В интервью С. Шаповалу Пригов говорит: «В моей деятельности есть некая отделенность от мира, как и в деятельности мистика. Это в каком-то преломленном виде действительно любовь. Я с весьма ранних пор был посвящен моему делу, для меня оно больше, чем дело, — это некая страсть. Занятия искусством — для меня род медитации. Когда я часов пять подряд рисую, через час просто пропадаю, потом, выйдя из этого состояния, гляжу на рисунок и не могу вспомнить, как были нарисованы некоторые его части. Очевидно, я уже наработал технику передачи определенных импульсов в руку, все происходит само собой.

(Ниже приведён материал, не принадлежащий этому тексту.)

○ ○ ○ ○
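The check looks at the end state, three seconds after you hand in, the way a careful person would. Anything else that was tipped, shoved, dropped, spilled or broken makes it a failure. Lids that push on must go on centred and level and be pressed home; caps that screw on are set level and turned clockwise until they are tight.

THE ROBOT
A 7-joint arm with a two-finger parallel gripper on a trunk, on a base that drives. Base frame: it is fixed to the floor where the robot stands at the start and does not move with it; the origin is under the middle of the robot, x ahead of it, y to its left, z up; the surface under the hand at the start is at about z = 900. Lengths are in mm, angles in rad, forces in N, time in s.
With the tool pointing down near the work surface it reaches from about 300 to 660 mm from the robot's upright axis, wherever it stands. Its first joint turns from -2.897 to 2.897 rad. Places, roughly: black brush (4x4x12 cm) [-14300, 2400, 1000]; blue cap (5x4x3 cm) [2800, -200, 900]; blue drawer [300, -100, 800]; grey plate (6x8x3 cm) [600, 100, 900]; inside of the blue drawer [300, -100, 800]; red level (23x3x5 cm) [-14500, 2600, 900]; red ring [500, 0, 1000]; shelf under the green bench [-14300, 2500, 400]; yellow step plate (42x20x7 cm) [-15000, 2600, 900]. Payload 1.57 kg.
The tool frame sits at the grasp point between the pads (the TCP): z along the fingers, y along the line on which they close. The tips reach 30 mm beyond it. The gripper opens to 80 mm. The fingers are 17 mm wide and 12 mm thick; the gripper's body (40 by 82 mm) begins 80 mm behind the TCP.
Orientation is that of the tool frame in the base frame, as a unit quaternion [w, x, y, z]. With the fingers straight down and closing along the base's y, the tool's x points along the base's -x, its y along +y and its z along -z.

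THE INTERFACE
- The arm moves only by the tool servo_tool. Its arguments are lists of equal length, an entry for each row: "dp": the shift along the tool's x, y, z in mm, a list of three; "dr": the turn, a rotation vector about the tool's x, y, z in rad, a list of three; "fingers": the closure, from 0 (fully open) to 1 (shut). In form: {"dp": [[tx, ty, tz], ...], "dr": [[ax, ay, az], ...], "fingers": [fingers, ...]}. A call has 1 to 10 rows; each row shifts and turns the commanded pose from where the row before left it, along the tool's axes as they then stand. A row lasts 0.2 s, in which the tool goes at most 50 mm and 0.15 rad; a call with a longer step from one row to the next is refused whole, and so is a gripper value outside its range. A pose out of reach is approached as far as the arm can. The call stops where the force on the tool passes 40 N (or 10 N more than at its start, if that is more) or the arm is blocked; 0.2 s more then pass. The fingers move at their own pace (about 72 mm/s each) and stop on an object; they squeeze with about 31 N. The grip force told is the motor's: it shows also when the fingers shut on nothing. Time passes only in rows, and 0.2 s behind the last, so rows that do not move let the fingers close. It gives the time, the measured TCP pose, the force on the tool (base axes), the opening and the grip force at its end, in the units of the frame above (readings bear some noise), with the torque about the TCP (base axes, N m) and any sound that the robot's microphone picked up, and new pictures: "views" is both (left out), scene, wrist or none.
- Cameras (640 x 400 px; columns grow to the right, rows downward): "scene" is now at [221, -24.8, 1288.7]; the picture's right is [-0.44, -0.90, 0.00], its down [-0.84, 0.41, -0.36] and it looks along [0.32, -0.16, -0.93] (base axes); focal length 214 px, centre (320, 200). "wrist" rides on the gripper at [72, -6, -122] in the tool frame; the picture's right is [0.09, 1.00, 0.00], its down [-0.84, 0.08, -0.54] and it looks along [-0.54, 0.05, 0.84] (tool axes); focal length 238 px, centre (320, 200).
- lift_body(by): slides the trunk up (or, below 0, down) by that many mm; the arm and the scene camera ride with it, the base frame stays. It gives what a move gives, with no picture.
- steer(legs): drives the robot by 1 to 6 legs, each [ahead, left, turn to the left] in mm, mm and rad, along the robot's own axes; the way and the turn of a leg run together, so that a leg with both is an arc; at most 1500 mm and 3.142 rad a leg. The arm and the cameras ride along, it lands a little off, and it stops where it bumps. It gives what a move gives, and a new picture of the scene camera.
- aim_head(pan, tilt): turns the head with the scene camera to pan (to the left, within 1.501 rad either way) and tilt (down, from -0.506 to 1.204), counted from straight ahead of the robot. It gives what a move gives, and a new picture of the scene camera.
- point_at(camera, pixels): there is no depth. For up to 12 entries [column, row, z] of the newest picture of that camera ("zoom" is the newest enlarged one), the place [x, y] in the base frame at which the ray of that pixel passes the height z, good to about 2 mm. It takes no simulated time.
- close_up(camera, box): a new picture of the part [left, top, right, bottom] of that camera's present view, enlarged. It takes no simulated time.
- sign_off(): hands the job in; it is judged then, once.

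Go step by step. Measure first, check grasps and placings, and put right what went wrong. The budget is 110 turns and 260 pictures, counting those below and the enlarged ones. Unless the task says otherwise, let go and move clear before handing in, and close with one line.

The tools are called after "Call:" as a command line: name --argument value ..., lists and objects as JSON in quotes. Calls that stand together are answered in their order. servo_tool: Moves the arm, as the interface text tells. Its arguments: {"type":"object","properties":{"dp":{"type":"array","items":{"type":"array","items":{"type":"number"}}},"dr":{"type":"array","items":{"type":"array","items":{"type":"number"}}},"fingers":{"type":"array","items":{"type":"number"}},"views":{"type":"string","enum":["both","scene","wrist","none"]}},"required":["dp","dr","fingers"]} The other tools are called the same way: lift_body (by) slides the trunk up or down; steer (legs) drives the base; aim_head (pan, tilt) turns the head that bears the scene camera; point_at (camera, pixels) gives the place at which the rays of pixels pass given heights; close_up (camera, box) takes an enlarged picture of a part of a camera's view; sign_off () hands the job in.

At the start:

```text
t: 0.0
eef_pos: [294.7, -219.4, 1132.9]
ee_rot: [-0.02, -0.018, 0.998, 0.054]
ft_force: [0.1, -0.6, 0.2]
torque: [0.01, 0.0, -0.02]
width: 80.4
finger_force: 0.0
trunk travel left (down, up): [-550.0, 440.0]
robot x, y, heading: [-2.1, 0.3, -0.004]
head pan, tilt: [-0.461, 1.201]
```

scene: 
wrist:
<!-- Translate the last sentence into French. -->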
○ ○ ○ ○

Собственно, я и рос как художник не посредством обучения рисованию, а [благодаря] способности впадать в это состояние»[325]

.

Близкие мысли он проговаривает и в одной из последних статей: «В поэзии проглядывают и всегда останутся при ней атавистические корни древних магическо-мантрических практик, потребность в обнаружении которых и явлении их в нашу окружающую жизнь не исчезает даже при как бы тотальной доминации научного дискурса и анестезирующих практиках массмедиа…[326]»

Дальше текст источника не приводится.